Task statement: Copy exactly the lines from the one containing "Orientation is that" to the one containing "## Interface", both lines included, and nothing else. Format them as a two-column Markdown table, Index for the number and Wording for the line, without blank lines.

Material:
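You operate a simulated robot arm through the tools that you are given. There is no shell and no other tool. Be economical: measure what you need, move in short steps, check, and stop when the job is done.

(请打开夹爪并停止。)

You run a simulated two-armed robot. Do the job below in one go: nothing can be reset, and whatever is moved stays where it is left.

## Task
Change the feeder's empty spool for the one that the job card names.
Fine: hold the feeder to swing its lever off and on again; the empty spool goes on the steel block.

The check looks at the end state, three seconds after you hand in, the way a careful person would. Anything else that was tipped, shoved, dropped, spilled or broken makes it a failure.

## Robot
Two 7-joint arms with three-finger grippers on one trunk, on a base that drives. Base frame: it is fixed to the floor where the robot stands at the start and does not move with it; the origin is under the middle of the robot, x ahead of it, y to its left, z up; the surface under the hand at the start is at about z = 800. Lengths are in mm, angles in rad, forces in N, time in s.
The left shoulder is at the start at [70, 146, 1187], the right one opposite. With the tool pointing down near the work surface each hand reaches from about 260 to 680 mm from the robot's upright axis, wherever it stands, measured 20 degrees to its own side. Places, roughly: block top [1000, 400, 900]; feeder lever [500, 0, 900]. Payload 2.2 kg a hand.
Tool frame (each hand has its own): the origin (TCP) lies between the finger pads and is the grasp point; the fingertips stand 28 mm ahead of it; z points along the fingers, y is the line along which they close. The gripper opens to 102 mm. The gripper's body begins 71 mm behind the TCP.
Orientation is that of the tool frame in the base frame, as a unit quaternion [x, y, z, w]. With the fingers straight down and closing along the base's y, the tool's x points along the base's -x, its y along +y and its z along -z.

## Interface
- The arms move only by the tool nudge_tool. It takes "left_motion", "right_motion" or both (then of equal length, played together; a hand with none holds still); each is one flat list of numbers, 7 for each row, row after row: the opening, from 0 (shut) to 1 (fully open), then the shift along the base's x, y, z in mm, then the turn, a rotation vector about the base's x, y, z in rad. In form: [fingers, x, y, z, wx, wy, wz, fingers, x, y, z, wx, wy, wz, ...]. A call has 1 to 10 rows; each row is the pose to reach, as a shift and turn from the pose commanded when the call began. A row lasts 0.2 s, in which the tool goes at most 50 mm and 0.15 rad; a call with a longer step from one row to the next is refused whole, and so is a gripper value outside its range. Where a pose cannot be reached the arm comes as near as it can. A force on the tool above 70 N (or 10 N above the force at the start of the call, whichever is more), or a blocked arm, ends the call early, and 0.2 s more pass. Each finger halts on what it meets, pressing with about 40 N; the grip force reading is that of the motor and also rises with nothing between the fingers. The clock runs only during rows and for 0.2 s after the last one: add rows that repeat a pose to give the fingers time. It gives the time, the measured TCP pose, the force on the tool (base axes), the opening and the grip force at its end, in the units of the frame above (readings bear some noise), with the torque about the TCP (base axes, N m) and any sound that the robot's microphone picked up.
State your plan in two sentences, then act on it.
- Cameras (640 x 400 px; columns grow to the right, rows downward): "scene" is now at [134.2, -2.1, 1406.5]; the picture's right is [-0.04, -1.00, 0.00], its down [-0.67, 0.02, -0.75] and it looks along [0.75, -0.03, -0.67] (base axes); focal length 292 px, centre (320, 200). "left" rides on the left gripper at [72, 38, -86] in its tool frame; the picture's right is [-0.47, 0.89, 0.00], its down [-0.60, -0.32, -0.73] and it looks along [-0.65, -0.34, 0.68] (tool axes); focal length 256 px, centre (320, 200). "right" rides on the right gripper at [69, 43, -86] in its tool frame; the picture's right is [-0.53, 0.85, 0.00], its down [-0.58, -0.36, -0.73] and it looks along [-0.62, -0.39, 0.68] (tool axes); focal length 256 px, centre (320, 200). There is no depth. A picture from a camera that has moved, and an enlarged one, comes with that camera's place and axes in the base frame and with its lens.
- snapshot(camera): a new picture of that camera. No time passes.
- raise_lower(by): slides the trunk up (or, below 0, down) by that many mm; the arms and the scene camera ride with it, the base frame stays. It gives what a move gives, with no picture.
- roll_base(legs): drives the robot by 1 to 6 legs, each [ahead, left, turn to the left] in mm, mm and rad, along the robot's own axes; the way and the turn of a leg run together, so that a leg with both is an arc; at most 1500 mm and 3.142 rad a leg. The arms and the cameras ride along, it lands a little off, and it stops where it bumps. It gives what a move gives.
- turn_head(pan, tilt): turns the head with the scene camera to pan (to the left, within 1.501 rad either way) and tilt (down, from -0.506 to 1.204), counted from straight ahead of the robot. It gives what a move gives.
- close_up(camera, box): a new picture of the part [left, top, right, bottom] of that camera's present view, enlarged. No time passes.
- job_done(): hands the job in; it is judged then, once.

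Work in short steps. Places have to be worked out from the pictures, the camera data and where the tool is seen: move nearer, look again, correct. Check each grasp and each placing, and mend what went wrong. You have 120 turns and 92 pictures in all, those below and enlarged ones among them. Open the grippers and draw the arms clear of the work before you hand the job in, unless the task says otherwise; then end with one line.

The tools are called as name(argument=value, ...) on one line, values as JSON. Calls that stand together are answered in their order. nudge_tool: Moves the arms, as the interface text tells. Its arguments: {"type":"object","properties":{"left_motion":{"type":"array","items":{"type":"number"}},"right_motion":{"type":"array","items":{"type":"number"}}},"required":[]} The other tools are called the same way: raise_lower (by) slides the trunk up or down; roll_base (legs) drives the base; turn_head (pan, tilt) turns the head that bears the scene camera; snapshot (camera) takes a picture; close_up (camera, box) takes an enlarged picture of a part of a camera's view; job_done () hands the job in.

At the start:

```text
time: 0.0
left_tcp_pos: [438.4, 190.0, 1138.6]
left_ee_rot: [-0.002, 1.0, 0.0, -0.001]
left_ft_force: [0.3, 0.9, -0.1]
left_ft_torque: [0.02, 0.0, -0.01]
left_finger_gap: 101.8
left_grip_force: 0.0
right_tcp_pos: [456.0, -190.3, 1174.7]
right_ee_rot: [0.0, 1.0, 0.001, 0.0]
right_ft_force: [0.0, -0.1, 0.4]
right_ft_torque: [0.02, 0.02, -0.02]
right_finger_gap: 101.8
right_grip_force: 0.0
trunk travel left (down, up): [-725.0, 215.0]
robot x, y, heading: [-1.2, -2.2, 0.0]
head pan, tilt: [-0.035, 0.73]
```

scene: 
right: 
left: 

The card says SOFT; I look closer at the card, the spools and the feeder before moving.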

Output for this exercise:
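| Index | Wording |
|---|---|
| 1 | Orientation is that of the tool frame in the base frame, as a unit quaternion [x, y, z, w]. With the fingers straight down and closing along the base's y, the tool's x points along the base's -x, its y along +y and its z along -z. |
| 2 | ## Interface |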